Black Panther: A Nation Under Our Feet. Book 1

When a superhuman terrorist group that calls itself The People sparks a violent uprising, Wakanda, the land famed for its incredible technology and proud warrior traditions, will be thrown into turmoil. If Wakanda is to survive, it must adapt – but can its leader Black Panther survive the necessary change?

Little & Lion

Suzette is excited and unsure to come home to L.A.  where her friends and family are. And her stepbrother, Lionel, who has been diagnosed with bipolar disorder, needs her emotional support. But as she settles into her old life, Suzette finds herself falling for someone new…the same girl her brother is in love with. When Lionel’s disorder spirals out of control, Suzette is forced to confront her past mistakes and find a way to help her brother.

Riding Chance

Since his mother died thirteen-year-old Troy has been skipping school and hanging out with the wrong crowd, and now he and his friend Foster have been sentenced to work in the local Philadelphia stables; at first he is apprehensive around the horses, but soon he bonds with a mare named Chance, and discovers the sport of polo–but also makes some new enemies.

Like No Other

Living on opposite sides of their Brooklyn neighborhood, strict Hasidic Devorah and fun-loving nerd Jaxon forge an unexpected connection when they become trapped in an elevator during a hurricane, after which they pursue a secret romance.

Ahgottahandleonit

Tim is a dyslexic black kid on the mean streets of Newark.

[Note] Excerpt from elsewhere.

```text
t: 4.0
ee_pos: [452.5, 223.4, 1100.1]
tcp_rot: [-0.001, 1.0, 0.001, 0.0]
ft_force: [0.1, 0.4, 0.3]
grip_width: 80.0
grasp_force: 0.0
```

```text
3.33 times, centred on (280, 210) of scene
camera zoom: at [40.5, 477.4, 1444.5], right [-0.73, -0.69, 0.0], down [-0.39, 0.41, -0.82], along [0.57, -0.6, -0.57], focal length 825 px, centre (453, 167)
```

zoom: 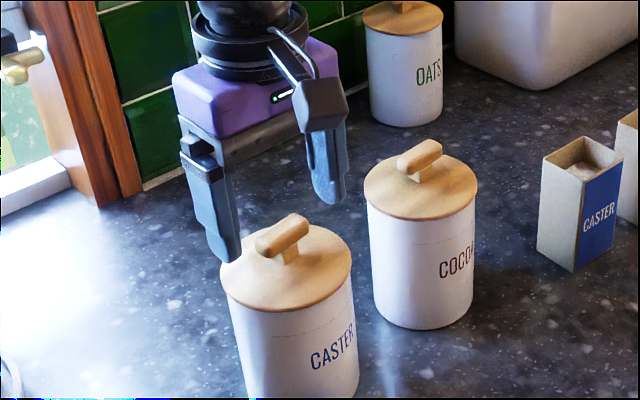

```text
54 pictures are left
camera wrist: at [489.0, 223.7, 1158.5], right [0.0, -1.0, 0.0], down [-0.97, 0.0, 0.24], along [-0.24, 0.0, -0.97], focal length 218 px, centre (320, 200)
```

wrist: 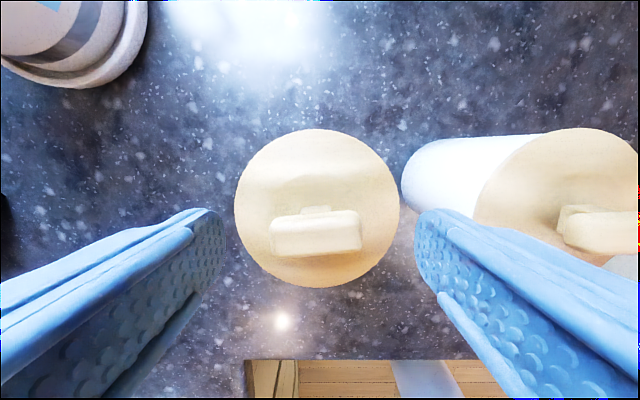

He wants to do what is right, but anger boils deep inside him. Despite everything, Tim wants his life to matter.

Into White

An African-American girl in a mostly white school wishes that she was “anything but black.”

Long Way Down

Sixty seconds, seven floors, three rules, one gun.

Will’s older brother, Shawn, has been shot. Dead.  Will feels a sadness so great, he can’t explain it.  But in his neighborhood there are the RULES

No. 1 :  Crying.  Don’t no matter what.

No 2 :  Snitching.  Don’t no matter what.

No 3 :  Revenge.  Do no matter what.

But bullets miss.  You can get the wrong guy.  And there’s always someone else who knows to follow the rules… .

(H)afrocentric

When gentrification strikes the neighborhood surrounding Ronald Reagan University, Naima Pepper recruits a group of disgruntled undergrads of color to launch the first and only anti-gentrification social networking site, mydiaspora.com. The motley crew is poised to fight back against expensive avocado toast, muted Prius cars, exorbitant rent, and cultural appropriation.

Dear Martin

African American young man struggles with trying to live life through the lens of Dr. Martin Luther King Jr’s teachings, writings and philosophy.  Justyce McAllister grapples with Dr. King’s stand on race relations and his 21st century existence.

Calling My Name

Taja Brown, growing up in a conservative and tightly knit African American family, battles family expectations to discover a sense of self and find her unique voice and purpose.

The Hate U Give

After witnessing her friend’s death at the hands of a police officer, Starr Carter’s life is complicated when the police and a local drug lord try to intimidate her in an effort to learn what happened the night Kahlil died.